*Information shown:*
>> Start
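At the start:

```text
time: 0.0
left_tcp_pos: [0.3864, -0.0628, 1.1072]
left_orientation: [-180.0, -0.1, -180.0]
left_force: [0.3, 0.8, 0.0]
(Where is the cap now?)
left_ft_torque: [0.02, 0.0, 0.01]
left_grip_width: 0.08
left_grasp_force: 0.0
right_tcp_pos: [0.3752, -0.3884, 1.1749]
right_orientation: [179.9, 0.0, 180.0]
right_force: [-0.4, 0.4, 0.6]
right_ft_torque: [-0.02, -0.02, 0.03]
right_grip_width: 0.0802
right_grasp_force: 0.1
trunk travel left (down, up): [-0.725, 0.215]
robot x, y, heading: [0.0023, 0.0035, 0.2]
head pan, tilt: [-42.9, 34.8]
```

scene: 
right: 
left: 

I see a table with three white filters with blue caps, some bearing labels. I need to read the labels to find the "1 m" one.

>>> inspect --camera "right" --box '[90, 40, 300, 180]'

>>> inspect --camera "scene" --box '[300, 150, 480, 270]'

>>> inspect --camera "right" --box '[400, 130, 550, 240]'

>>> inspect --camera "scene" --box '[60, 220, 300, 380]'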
>> End
Repeat the data precisely, line by line.

*Expected answer:*
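At the start:

```text
time: 0.0
left_tcp_pos: [0.3864, -0.0628, 1.1072]
left_orientation: [-180.0, -0.1, -180.0]
left_force: [0.3, 0.8, 0.0]
(Where is the cap now?)
left_ft_torque: [0.02, 0.0, 0.01]
left_grip_width: 0.08
left_grasp_force: 0.0
right_tcp_pos: [0.3752, -0.3884, 1.1749]
right_orientation: [179.9, 0.0, 180.0]
right_force: [-0.4, 0.4, 0.6]
right_ft_torque: [-0.02, -0.02, 0.03]
right_grip_width: 0.0802
right_grasp_force: 0.1
trunk travel left (down, up): [-0.725, 0.215]
robot x, y, heading: [0.0023, 0.0035, 0.2]
head pan, tilt: [-42.9, 34.8]
```

scene: 
right: 
left: 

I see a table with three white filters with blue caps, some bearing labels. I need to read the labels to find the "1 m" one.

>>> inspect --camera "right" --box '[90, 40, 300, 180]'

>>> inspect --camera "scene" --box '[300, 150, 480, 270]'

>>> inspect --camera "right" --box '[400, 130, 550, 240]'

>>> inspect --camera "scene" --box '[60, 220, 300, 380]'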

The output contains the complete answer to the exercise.